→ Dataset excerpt
— Start —

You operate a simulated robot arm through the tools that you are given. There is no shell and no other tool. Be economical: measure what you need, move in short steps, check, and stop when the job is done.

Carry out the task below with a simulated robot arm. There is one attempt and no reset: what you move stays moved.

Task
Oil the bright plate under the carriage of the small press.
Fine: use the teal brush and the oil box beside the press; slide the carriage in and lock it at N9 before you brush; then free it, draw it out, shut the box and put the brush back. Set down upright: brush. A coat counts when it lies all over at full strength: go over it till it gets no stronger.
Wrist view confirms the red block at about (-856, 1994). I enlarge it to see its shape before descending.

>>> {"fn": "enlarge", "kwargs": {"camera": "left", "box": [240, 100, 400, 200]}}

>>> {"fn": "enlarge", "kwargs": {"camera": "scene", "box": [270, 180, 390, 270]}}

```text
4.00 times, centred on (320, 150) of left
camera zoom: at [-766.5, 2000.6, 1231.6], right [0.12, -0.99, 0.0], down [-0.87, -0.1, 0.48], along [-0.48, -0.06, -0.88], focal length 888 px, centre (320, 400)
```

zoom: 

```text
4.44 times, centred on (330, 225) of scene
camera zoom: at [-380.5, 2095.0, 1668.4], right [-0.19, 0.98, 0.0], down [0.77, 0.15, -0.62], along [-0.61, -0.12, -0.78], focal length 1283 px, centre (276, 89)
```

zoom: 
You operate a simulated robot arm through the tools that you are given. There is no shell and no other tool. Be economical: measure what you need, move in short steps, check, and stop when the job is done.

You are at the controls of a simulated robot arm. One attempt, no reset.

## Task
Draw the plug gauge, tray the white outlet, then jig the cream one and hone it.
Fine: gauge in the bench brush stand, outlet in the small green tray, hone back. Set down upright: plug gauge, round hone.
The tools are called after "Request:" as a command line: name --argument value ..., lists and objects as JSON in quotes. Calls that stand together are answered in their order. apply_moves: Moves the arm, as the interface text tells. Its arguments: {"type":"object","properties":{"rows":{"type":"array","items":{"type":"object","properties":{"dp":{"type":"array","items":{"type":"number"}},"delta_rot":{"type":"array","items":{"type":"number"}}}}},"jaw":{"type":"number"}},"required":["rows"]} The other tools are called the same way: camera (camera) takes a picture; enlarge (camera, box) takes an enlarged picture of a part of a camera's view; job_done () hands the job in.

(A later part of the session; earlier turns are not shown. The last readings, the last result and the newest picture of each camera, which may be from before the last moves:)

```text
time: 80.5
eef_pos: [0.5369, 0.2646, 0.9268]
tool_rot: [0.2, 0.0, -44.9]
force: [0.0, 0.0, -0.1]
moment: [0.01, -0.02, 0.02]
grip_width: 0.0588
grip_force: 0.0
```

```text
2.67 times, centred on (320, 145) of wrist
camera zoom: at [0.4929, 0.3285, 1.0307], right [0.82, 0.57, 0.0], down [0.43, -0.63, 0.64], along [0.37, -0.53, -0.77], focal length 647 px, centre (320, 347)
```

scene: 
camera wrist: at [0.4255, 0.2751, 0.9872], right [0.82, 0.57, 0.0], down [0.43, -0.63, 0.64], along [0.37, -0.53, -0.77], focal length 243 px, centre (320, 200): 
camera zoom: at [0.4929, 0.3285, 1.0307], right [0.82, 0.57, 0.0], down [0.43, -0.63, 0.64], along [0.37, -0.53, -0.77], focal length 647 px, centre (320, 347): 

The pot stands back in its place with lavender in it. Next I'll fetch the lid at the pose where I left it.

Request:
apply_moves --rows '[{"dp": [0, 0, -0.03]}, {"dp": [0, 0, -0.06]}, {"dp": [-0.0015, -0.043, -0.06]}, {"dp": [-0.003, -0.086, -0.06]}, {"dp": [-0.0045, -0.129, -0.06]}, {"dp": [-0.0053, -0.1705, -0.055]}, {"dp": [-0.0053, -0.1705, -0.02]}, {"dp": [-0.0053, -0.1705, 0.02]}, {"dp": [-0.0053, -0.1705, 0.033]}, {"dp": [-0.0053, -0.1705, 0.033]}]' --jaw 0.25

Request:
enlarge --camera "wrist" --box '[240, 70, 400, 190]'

— End —

→ Exercise
Please give back all of the records exactly as written.

→ Solution for this task
You operate a simulated robot arm through the tools that you are given. There is no shell and no other tool. Be economical: measure what you need, move in short steps, check, and stop when the job is done.

Carry out the task below with a simulated robot arm. There is one attempt and no reset: what you move stays moved.

Task
Oil the bright plate under the carriage of the small press.
Fine: use the teal brush and the oil box beside the press; slide the carriage in and lock it at N9 before you brush; then free it, draw it out, shut the box and put the brush back. Set down upright: brush. A coat counts when it lies all over at full strength: go over it till it gets no stronger.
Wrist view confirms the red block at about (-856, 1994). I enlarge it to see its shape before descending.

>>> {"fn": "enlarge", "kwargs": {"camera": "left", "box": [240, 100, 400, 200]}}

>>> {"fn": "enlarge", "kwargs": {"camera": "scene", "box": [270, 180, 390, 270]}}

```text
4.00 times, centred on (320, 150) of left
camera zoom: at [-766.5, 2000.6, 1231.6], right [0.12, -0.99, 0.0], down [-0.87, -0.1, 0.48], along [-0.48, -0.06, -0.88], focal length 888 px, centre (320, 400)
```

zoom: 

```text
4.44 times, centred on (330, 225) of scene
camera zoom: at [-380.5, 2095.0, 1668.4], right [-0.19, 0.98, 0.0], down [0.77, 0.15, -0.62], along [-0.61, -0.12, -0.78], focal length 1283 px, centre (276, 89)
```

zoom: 
You operate a simulated robot arm through the tools that you are given. There is no shell and no other tool. Be economical: measure what you need, move in short steps, check, and stop when the job is done.

You are at the controls of a simulated robot arm. One attempt, no reset.

## Task
Draw the plug gauge, tray the white outlet, then jig the cream one and hone it.
Fine: gauge in the bench brush stand, outlet in the small green tray, hone back. Set down upright: plug gauge, round hone.
The tools are called after "Request:" as a command line: name --argument value ..., lists and objects as JSON in quotes. Calls that stand together are answered in their order. apply_moves: Moves the arm, as the interface text tells. Its arguments: {"type":"object","properties":{"rows":{"type":"array","items":{"type":"object","properties":{"dp":{"type":"array","items":{"type":"number"}},"delta_rot":{"type":"array","items":{"type":"number"}}}}},"jaw":{"type":"number"}},"required":["rows"]} The other tools are called the same way: camera (camera) takes a picture; enlarge (camera, box) takes an enlarged picture of a part of a camera's view; job_done () hands the job in.

(A later part of the session; earlier turns are not shown. The last readings, the last result and the newest picture of each camera, which may be from before the last moves:)

```text
time: 80.5
eef_pos: [0.5369, 0.2646, 0.9268]
tool_rot: [0.2, 0.0, -44.9]
force: [0.0, 0.0, -0.1]
moment: [0.01, -0.02, 0.02]
grip_width: 0.0588
grip_force: 0.0
```

```text
2.67 times, centred on (320, 145) of wrist
camera zoom: at [0.4929, 0.3285, 1.0307], right [0.82, 0.57, 0.0], down [0.43, -0.63, 0.64], along [0.37, -0.53, -0.77], focal length 647 px, centre (320, 347)
```

scene: 
camera wrist: at [0.4255, 0.2751, 0.9872], right [0.82, 0.57, 0.0], down [0.43, -0.63, 0.64], along [0.37, -0.53, -0.77], focal length 243 px, centre (320, 200): 
camera zoom: at [0.4929, 0.3285, 1.0307], right [0.82, 0.57, 0.0], down [0.43, -0.63, 0.64], along [0.37, -0.53, -0.77], focal length 647 px, centre (320, 347): 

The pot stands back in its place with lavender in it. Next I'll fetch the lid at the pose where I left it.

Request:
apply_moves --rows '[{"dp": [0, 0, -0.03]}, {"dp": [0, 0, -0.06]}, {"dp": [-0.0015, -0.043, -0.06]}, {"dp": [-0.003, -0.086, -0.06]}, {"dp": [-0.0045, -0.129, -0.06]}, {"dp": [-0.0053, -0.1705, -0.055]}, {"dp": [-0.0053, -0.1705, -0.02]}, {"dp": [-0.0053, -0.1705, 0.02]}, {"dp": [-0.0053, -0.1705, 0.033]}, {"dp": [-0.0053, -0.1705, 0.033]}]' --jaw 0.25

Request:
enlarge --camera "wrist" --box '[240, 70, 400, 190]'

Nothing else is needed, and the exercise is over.